THERAPEUTIC AGENTS DIRECTED AT GP120

HIV gp120 plays a critical role in HIV viral assembly, HIV infectivity, and the signaling of host cellular death. As a result, a number of therapeutic agents have been designed to inhibit gp120 binding, signaling, and effector host-cell infection.

One important area of focus is inhibiting viral entry and cellular apoptosis by blocking the interaction of gp120 with the CD4 receptor. Recombinant soluble CD4 was designed as a viral attachment decoy and has been effective at blocking HIV-1 infection in vitro.⁶⁹⁷⁰ However, in clinical studies, sCD4 proved ineffective except at very high doses.⁷¹,⁷² Although early studies proved ineffective, gp120 and CD4 interactions are still being targeted as possible therapeutic sites. Hybrid tetramers that contain a CD4 receptor domain within an IgG2 backbone are being used as a decoy for gp120 binding.⁷³ Monoclonal anti-CD4 antibodies that block the CD4/gp120 interaction and can block HIV-1 replication in vitro are also being developed.⁷⁴ Although anti-CD4 antibodies may cause an immunosuppressive effect, clinical studies are underway to determine whether they may suppress HIV gp120-CD4 interactions. In addition, small-molecule inhibitors have been designed to compete with gp120 binding to the CD4 receptor, thereby inhibiting viral entry or signaling to the CD4⁺ T cell. Thus far, these compounds vary in their effect against different HIV-1 strains. Mutation in the region where the gp120 binds to the CD4 receptor confers resistance to the effects of viral inhibition and blocking.⁷⁵ Despite the limited success of the early CD4 decoys and inhibitors, it is appealing to pursue this mode of therapeutics, as inhibiting CD4 would be effective in R5 and X4 viruses and their numerous strains.

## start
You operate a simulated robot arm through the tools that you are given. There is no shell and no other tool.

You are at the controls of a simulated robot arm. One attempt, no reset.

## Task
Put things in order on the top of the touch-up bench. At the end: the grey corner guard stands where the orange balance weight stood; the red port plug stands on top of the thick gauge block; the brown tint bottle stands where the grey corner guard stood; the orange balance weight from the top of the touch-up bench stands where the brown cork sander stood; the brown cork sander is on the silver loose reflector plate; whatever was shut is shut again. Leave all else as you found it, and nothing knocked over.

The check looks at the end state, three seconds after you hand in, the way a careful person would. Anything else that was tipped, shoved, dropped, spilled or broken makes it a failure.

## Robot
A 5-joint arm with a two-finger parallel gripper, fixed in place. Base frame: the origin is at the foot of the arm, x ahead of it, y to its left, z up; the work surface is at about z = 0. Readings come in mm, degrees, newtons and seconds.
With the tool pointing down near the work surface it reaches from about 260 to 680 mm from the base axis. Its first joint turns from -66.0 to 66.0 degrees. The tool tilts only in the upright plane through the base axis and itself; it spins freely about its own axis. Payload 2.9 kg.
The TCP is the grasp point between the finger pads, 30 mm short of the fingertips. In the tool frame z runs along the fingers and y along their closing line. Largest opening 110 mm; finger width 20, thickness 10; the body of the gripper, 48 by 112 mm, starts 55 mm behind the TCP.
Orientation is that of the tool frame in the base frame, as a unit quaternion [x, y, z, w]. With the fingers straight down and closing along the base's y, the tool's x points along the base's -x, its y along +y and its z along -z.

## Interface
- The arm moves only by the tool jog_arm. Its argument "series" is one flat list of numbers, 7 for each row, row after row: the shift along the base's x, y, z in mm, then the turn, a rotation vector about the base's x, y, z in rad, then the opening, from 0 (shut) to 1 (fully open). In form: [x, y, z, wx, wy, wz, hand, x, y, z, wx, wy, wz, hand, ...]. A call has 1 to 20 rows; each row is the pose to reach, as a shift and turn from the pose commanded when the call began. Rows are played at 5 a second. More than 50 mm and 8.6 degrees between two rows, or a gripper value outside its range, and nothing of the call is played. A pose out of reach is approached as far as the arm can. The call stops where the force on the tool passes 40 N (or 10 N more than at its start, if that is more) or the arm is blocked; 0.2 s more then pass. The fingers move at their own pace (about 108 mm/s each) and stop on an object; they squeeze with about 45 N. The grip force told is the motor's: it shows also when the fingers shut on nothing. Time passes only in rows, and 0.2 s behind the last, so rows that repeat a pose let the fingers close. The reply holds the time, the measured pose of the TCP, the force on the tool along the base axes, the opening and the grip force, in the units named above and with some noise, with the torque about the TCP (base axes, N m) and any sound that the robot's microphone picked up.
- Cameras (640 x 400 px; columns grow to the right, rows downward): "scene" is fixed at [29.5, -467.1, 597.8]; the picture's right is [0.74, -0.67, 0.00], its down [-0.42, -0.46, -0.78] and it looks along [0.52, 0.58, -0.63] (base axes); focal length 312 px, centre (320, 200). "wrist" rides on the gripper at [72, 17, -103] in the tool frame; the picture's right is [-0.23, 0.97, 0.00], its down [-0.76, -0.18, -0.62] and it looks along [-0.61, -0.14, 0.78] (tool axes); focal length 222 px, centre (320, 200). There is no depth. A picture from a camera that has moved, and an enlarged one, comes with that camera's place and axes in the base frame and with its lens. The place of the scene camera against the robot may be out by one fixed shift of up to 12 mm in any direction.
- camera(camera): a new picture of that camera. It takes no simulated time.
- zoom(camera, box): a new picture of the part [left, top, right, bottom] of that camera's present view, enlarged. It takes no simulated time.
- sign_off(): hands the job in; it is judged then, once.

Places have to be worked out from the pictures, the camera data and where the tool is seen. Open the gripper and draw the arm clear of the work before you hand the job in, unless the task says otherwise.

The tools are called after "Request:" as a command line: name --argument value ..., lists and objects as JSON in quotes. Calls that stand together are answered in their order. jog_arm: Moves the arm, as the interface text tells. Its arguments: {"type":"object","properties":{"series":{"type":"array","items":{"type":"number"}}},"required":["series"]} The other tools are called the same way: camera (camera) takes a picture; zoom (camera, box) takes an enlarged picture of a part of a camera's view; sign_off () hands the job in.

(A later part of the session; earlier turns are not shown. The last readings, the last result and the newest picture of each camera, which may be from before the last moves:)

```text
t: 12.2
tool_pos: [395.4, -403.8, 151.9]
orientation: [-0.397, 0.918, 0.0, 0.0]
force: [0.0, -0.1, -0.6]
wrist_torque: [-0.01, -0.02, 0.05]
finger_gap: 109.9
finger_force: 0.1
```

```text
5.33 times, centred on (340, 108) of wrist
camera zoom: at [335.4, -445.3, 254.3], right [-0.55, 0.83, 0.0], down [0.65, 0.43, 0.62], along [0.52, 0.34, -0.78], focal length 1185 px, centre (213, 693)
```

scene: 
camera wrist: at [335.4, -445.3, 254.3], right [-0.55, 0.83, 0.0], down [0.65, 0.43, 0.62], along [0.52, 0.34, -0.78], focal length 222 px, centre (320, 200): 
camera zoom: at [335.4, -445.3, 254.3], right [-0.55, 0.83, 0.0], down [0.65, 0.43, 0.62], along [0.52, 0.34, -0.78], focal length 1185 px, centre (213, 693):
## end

Several agents have also been developed that bind to the CCR5 or CXCR4 co-receptors and block HIV-1 binding, apoptosis, and infectivity of the cell. Blocking the CCR5 receptor seems logical, because natural human mutations in the CCR5 receptor that prevent expression on the cell surface are much more resistant to infection with HIV and apoptotic signaling to the T cell, and those who do become infected have a much better outcome, with minimal immune depletion over time.⁷⁶,⁷⁷ The natural ligands for CCR5 are the β-chemokines MIP 1-à, MIP 1-β, and RANTES. Incubating any of these chemokines with a CD4⁺ T cell will downregulate the CCR5 receptor expression on the surface of the cell and inhibit HIV replication in vitro.⁷⁸ As a result, several small­molecule inhibitors of CCR5 and monoclonal antibodies to CCR5 have been developed and are being used in early clinical trials alone and in conjunction with highly active antiretroviral therapy (HAART) for HIV. The preliminary results look promising, although there is significant intrapersonal variation in effect, and some small-molecule inhibitors induced viral resistance in vitro.⁷⁹

Because X4 strains of HIV are present at the end stages of HIV disease and are associated with a more rapid decline in the immune cells, great effort has been made to block the gp120∕CXCR4 interaction and, therefore, block infection and the rapid CXCR4-mediated apoptosis. CXCR4, however, is present on a greater number of cells than CCR5, and universally blocking this receptor may cause adverse physiological sequelae. In support of this concern, CXCR4-knockout mice die as a result of congenital defects,⁸⁰ including cardiac malformation. Several CXCR4 antagonists have been developed and brought to the phase of clinical trials, but so far, all have been difficult to administer and have had little to no effect on X4 HIV-viral load or disease progression.^81-83 Further reflecting the difficult nature of developing effective chemotherapeutics, changes in gp120 around the V3 loop render the virus resistant to the CXCR4 small-molecule inhibitor.⁸⁴

Synthetic peptides have also been created that target the gp41 portion of the HIV envelope glycoprotein and serve to inhibit HIV viral entry.